The department rescinded the grants in September due to "divisive ideology," according to the Southern Poverty Law Center, which filed the lawsuit alongside the National Education Association.
The lawsuit alleges that the cancellations violated the recipients' rights under the First Amendment and other federal laws, damaged teacher certification pipelines in at least a dozen states, halted coaching and credential pathways for thousands of teachers, and deprived EL students of qualified educators.
“Our NPD grant was designed to expand the bilingual teacher workforce by creating opportunities for future educators and strengthening partnerships between our university and local school districts across California’s Central Coast,” Tina Cheuk, associate professor at California Polytechnic State University and a plaintiff in the case, said in a statement.
“The sudden loss of this funding disrupted teacher preparation programs already in progress, cut off support for aspiring bilingual educators, and weakened regional efforts to address longstanding teacher shortages in rural and underserved communities,” Cheuk said.
The 28 cancellations related to English learner services last year were part of a broader slew of grants the Education Department canceled — totalling nearly $600 million — due to what it said were "divisive ideologies." The Supreme Court temporarily allowed those broader cancellations through last year.
The funds were granted under the Biden administration between 2021 and 2024, in accordance with previous agency guidance that directed applicants for the funding to develop bilingual education programs, improve instruction for English learners, and recruit diverse groups of educators to serve high-need schools, according to the lawsuit.
"Grantees were selected precisely because their proposed activities aligned with these agency-published priorities," the lawsuit, filed in the U.S. District Court for the District of Rhode Island, said.
The department used "mechanical keyword searches of grant applications for terms such as 'equity' and 'diversity,'" the lawsuit alleges, rather than typical hours-long deliberation over whether a grantee's funding should be discontinued, as was rarely done prior to the second Trump administration.
The department's decision to reverse grants in line with those priorities also “represents a reversal of the agency's own published standards without any intervening rulemaking," the lawsuit alleges.
Like other lawsuits in the last year challenging the department's funding and policy decisions, the lawsuit was also filed under the Administrative Procedure Act, which requires that major changes undergo a formal notice-and-comment period.

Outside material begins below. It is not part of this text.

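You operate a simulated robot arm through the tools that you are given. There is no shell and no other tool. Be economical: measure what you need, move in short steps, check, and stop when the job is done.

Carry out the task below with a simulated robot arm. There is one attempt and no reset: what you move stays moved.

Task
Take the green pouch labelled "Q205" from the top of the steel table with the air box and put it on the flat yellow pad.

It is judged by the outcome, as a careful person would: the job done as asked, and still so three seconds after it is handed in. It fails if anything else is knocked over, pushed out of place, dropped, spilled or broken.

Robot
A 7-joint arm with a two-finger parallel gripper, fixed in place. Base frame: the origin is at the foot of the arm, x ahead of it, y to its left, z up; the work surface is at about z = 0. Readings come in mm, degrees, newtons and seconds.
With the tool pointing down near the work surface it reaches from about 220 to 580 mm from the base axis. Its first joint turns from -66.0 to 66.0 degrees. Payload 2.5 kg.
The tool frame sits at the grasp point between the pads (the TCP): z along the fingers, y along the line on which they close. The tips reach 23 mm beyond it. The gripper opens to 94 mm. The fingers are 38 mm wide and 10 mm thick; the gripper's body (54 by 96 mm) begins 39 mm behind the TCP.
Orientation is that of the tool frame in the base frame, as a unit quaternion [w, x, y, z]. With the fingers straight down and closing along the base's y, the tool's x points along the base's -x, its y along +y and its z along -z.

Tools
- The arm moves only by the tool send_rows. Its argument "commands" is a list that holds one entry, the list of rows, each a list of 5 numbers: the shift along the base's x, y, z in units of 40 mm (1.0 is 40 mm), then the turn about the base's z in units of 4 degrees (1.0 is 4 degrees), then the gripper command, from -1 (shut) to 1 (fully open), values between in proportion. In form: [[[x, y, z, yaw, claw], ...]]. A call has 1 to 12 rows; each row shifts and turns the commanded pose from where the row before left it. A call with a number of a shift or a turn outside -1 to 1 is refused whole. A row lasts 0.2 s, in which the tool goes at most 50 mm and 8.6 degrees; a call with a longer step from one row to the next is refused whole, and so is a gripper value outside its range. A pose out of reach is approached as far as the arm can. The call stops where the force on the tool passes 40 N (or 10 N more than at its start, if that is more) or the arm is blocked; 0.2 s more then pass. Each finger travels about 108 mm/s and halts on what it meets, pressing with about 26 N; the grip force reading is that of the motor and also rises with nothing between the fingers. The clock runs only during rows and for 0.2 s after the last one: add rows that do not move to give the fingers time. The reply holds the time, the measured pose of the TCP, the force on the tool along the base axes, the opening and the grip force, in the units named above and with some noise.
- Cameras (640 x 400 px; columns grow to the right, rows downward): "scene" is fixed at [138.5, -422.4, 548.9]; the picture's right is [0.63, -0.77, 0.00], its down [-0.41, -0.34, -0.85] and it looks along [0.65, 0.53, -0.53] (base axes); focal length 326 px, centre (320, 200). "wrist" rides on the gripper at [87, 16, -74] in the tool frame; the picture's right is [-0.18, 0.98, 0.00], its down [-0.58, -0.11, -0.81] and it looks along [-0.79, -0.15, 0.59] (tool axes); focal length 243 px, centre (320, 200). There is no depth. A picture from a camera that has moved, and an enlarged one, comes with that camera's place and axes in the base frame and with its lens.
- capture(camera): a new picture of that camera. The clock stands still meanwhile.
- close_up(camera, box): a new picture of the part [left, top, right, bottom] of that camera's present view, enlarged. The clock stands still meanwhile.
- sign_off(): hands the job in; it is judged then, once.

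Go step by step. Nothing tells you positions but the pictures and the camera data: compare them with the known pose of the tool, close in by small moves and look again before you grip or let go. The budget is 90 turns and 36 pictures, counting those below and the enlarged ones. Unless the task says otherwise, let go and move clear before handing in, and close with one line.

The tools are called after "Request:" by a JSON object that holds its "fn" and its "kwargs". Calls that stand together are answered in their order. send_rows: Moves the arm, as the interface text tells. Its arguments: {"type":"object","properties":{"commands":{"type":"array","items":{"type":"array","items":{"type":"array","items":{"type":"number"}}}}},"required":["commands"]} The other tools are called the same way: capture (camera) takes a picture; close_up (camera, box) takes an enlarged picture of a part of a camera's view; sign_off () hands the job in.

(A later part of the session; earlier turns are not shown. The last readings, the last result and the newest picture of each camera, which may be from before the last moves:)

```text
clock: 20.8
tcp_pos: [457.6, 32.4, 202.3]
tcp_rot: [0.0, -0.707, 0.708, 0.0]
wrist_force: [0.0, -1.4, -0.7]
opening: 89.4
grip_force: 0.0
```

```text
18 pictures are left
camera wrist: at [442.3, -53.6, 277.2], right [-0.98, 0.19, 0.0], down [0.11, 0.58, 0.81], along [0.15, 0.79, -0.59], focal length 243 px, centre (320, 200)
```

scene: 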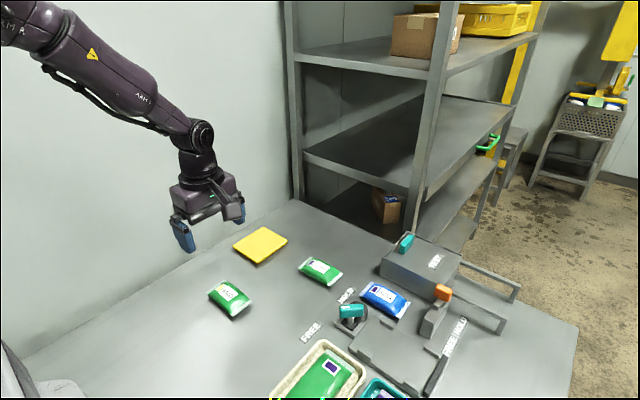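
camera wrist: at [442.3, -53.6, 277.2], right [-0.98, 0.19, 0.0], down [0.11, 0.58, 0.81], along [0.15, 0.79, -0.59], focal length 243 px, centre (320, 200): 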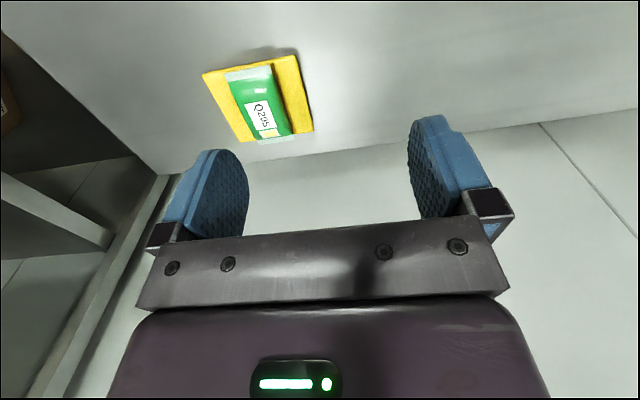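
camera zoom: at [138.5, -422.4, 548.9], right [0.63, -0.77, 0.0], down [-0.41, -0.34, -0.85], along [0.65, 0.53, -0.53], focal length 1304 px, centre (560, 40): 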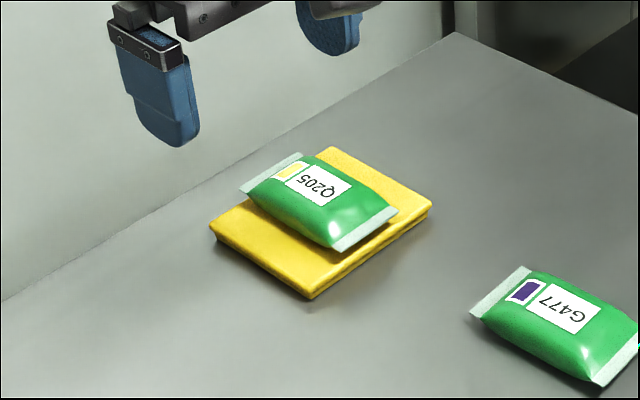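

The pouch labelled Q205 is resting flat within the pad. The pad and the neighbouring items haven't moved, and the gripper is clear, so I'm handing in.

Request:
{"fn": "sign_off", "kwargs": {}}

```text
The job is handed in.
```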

The claims made within the lawsuit are similar to another filed against the department by 16 states over the agency’s decision to terminate up to $1 billion in mental health grants — which was also chalked up to the recipients' applications not aligning with Trump administration priorities.

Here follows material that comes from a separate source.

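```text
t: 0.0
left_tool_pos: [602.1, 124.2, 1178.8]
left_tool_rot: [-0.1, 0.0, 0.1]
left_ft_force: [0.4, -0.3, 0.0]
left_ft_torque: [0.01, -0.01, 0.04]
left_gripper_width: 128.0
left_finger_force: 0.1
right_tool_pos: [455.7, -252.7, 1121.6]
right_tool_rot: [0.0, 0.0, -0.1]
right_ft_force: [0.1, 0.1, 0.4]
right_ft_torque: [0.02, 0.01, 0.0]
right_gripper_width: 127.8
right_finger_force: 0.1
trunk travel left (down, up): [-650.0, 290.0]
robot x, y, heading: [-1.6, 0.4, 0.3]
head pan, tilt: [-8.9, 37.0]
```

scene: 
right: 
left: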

Some of the recipients’ original grant applications mentioned diversifying mental health providers and supports, for example, in accordance with priorities under the Biden administration. The current administration, however, has issued multiple directives to weed out diversity, equity and inclusion in schools and elsewhere.
Those states ultimately prevailed in Washington v. U.S. Department of Education in the 9th U.S. Circuit Court of Appeals this spring, following a permanent block issued by a lower district court.

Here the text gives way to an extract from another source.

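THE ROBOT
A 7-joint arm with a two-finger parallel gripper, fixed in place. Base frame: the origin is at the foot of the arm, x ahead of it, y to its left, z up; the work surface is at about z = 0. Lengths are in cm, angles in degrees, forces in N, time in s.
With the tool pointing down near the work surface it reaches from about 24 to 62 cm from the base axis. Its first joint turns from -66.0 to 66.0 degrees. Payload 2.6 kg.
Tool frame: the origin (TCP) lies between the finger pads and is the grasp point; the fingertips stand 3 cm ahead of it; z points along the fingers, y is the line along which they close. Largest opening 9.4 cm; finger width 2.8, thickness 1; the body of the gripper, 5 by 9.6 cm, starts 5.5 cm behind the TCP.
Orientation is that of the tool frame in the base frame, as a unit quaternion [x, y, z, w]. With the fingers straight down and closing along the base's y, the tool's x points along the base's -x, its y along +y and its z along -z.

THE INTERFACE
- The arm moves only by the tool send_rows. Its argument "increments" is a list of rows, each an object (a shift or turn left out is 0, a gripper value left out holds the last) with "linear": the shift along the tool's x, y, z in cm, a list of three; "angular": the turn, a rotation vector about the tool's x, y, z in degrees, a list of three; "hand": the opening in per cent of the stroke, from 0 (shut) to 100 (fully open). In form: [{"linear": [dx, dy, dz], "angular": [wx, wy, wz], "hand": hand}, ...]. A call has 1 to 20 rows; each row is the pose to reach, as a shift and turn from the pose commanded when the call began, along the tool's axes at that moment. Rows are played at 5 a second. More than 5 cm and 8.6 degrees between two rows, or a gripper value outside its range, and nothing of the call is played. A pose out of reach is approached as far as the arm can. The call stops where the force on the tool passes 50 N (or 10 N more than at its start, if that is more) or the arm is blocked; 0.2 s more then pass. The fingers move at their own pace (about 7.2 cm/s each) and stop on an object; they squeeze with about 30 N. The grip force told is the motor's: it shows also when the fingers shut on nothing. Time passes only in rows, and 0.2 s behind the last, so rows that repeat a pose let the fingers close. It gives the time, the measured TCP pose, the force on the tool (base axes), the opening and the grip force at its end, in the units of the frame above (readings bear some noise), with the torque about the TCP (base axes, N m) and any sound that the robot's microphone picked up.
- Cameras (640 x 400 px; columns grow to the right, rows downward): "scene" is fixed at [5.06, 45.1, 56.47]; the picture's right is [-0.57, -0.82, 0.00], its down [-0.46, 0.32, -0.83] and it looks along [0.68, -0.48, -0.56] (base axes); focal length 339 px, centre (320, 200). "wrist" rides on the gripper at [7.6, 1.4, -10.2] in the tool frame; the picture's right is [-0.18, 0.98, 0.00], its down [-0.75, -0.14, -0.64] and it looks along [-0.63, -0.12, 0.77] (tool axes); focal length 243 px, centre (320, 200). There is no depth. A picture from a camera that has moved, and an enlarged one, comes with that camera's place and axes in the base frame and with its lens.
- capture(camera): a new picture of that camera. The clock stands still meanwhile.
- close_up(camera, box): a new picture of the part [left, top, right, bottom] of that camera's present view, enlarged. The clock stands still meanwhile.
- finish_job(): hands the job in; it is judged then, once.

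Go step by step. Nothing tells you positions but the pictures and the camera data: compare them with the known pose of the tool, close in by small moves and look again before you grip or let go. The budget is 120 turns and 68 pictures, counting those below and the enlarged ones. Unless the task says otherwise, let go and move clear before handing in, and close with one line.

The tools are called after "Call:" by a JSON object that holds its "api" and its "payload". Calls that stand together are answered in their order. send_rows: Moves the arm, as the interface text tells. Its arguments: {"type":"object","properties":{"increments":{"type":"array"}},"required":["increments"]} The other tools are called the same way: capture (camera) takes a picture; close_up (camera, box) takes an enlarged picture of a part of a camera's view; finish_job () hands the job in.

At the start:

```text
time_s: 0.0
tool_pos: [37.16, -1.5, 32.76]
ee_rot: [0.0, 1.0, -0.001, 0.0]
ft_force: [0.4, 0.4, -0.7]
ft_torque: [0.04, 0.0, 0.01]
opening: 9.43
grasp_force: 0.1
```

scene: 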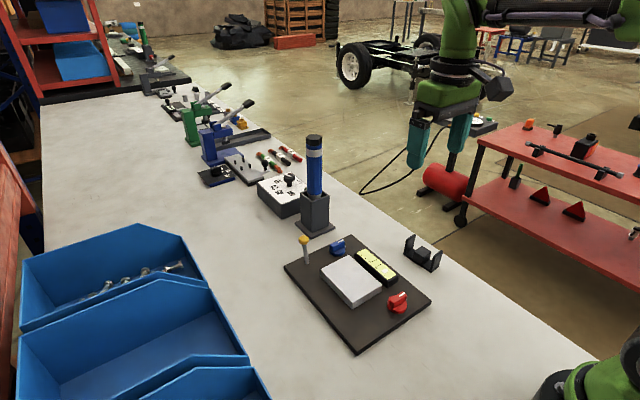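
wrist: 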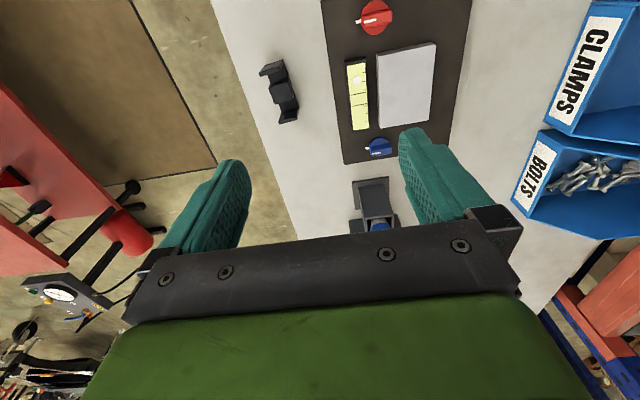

The lower court had ruled in December that the department’s discontinuation notices to grantees in the 16 suing states were “arbitrary and capricious” because they did not explain the reason for the cancellations.
“Nothing in the existing regulatory scheme comports with the Department’s view that multi-year grants may be discontinued whenever the political will to do so arises,” the district court ruling said. “The Department makes no effort to analogize the discontinuation notices or the process by which the notices were issued to the cases they cite."